[START OF Page]

カポック繊維

原料となる植物

学名
Ceiba pentandra (Linn.) Gaertn.
別名: Bombax pentandrum L., Ceiba anfractuosa (DC.) M.Gómez
一般名
カポック(kapok、kapuk)、パンヤ(panha)、ホワイトシルクコットン(white silk cotton)、ヌン(nun)
樹種概要

本種は中米、カリブ諸島、南米北部、西アフリカ熱帯からインド、東南アジアまで世界中に広く生育し、原産地は熱帯アメリカ/熱帯アフリカとされるが、東南アジアの特にジャワ島、スマトラ島、マレーシア、フィリピンなどを中心に、種子から採れる繊維(綿毛)を利用する目的で広く栽培されてきた。一般に樹高は20~30m程度であるが、大きなものは樹高40~60m直径3mほどの巨木となる。熟果期には少雨が必要であるため、明瞭な乾・雨季のある気候下に適し、多くが民家の周辺で栽培される。播種ならびに挿し木による繁殖が極めて容易で、5年生位から綿毛の採取が可能となる。

[END OF Page]

Given problem A: Cite the page exactly. Begin with "別名: Bombax pentandrum" and finish with "から綿毛の採取が可能となる。".

[START OF Dataset content]

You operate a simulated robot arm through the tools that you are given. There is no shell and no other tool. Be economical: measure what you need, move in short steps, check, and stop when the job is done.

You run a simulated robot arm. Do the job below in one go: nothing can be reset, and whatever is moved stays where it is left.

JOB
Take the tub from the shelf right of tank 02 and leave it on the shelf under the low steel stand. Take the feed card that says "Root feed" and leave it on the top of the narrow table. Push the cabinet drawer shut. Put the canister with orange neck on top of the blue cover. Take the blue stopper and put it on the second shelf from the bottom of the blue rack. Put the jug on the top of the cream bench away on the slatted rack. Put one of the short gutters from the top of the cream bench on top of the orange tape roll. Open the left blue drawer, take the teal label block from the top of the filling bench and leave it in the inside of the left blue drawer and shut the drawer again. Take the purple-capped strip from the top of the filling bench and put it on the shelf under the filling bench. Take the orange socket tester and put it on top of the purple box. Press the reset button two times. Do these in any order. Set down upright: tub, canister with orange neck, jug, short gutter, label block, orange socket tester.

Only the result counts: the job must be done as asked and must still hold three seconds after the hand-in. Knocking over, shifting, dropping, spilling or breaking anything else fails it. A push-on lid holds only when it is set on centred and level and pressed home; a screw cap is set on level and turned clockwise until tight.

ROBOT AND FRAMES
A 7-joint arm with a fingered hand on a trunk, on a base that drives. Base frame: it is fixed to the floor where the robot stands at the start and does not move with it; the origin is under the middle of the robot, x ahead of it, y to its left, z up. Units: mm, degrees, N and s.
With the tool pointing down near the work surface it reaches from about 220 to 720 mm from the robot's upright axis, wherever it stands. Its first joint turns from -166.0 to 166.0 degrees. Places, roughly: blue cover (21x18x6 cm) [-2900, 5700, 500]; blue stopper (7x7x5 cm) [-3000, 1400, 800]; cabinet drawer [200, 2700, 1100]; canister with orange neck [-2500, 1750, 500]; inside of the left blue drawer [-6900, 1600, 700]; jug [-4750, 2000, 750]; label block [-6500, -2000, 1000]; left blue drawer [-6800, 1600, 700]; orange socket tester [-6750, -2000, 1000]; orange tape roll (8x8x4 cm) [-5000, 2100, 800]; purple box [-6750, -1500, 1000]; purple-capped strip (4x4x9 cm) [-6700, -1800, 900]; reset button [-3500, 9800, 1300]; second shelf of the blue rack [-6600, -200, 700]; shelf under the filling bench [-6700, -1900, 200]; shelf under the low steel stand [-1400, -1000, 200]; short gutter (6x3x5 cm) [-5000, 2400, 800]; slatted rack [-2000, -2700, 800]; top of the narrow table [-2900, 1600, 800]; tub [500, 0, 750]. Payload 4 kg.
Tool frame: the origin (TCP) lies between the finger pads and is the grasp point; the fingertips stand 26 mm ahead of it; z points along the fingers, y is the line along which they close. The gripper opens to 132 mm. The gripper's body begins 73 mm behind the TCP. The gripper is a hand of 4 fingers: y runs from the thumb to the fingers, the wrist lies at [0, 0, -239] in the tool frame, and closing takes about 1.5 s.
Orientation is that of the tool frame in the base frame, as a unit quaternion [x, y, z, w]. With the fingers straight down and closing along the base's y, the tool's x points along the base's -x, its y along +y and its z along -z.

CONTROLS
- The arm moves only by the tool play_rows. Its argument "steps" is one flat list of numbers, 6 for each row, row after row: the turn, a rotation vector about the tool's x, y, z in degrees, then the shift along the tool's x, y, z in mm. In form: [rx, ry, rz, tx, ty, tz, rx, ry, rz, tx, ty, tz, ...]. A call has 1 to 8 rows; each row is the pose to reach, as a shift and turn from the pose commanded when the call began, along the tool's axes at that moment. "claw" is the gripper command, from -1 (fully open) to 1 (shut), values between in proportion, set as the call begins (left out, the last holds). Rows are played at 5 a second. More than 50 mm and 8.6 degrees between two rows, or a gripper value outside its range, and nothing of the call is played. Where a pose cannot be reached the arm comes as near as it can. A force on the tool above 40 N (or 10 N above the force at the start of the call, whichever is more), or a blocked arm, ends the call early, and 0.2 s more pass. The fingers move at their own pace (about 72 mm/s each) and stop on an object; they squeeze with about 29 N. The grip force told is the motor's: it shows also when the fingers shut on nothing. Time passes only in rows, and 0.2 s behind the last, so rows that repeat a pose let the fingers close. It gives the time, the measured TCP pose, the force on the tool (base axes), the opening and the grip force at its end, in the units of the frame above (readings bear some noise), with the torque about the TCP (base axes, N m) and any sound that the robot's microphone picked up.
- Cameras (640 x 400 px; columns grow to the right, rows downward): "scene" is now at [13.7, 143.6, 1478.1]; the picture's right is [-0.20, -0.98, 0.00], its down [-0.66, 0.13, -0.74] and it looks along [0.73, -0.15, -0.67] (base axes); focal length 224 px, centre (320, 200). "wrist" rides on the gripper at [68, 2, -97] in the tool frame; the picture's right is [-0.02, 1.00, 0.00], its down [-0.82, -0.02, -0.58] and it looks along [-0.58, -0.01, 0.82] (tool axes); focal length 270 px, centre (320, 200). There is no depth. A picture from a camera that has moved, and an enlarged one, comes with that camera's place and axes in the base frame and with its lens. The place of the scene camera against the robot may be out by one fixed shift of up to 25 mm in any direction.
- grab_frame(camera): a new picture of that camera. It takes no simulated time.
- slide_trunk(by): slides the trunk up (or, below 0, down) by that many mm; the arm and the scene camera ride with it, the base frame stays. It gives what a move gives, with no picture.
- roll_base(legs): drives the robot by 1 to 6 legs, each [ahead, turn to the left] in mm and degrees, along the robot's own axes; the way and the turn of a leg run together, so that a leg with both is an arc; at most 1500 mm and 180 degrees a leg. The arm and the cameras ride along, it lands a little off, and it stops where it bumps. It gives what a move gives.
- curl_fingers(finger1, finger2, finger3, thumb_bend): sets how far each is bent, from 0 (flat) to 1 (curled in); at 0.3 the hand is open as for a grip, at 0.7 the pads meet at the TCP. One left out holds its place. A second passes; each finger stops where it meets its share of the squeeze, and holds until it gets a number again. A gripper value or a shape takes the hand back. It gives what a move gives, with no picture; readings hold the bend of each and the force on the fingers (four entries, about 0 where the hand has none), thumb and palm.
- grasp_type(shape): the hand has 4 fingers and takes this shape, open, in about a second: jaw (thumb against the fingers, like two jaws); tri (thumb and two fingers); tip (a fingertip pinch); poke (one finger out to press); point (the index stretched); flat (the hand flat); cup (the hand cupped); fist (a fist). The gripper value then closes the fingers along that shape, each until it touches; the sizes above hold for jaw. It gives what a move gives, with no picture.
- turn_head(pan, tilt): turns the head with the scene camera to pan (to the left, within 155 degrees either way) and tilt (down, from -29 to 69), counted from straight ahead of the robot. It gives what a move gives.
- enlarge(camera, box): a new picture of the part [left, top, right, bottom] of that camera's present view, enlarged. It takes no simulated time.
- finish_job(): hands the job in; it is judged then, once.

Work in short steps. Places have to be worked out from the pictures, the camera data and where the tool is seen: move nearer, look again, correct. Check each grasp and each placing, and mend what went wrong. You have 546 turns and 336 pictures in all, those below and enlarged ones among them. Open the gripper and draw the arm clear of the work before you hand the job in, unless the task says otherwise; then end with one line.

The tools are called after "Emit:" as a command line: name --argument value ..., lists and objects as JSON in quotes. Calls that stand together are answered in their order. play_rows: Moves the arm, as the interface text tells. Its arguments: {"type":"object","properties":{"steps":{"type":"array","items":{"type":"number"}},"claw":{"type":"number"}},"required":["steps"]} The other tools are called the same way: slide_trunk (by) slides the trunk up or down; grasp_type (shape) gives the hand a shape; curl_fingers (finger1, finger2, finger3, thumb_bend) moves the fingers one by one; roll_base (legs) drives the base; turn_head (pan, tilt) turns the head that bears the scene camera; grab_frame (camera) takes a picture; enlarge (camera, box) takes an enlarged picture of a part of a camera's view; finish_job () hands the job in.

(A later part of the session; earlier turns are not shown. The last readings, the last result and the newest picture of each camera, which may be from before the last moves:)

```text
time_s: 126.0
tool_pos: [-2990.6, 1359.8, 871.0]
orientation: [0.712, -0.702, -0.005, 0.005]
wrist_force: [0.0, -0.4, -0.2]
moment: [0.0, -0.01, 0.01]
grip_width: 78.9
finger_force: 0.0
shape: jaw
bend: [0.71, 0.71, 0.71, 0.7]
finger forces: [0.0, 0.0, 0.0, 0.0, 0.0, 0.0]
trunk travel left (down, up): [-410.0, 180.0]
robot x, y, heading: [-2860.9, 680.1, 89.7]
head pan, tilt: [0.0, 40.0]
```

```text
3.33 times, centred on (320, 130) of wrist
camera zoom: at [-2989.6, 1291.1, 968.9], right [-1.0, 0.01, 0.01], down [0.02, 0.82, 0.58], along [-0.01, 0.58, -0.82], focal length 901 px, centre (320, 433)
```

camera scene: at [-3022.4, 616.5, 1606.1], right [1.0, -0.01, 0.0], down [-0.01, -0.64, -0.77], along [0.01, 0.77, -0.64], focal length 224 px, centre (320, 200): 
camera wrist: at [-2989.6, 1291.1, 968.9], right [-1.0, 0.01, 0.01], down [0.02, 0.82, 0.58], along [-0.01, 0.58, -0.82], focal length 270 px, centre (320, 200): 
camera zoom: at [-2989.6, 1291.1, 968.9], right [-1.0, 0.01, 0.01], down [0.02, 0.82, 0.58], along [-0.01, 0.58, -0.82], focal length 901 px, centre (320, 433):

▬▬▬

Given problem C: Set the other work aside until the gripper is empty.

[END OF Dataset content]

Given problem B: In the listing above, locate the line containing "- grab_frame(camera): a" and the line containing "- curl_fingers(finger1, finger2, finger3, thumb_bend): sets". Extract those two lines and every line between them, exactly as written, and only those. The answer is a numbered list with one line in each place and no blank lines.

Task answer A:
別名: Bombax pentandrum L., Ceiba anfractuosa (DC.) M.Gómez
一般名
カポック(kapok、kapuk)、パンヤ(panha)、ホワイトシルクコットン(white silk cotton)、ヌン(nun)
樹種概要

本種は中米、カリブ諸島、南米北部、西アフリカ熱帯からインド、東南アジアまで世界中に広く生育し、原産地は熱帯アメリカ/熱帯アフリカとされるが、東南アジアの特にジャワ島、スマトラ島、マレーシア、フィリピンなどを中心に、種子から採れる繊維(綿毛)を利用する目的で広く栽培されてきた。一般に樹高は20~30m程度であるが、大きなものは樹高40~60m直径3mほどの巨木となる。熟果期には少雨が必要であるため、明瞭な乾・雨季のある気候下に適し、多くが民家の周辺で栽培される。播種ならびに挿し木による繁殖が極めて容易で、5年生位から綿毛の採取が可能となる。

Task answer B:
1. - grab_frame(camera): a new picture of that camera. It takes no simulated time.
2. - slide_trunk(by): slides the trunk up (or, below 0, down) by that many mm; the arm and the scene camera ride with it, the base frame stays. It gives what a move gives, with no picture.
3. - roll_base(legs): drives the robot by 1 to 6 legs, each [ahead, turn to the left] in mm and degrees, along the robot's own axes; the way and the turn of a leg run together, so that a leg with both is an arc; at most 1500 mm and 180 degrees a leg. The arm and the cameras ride along, it lands a little off, and it stops where it bumps. It gives what a move gives.
4. - curl_fingers(finger1, finger2, finger3, thumb_bend): sets how far each is bent, from 0 (flat) to 1 (curled in); at 0.3 the hand is open as for a grip, at 0.7 the pads meet at the TCP. One left out holds its place. A second passes; each finger stops where it meets its share of the squeeze, and holds until it gets a number again. A gripper value or a shape takes the hand back. It gives what a move gives, with no picture; readings hold the bend of each and the force on the fingers (four entries, about 0 where the hand has none), thumb and palm.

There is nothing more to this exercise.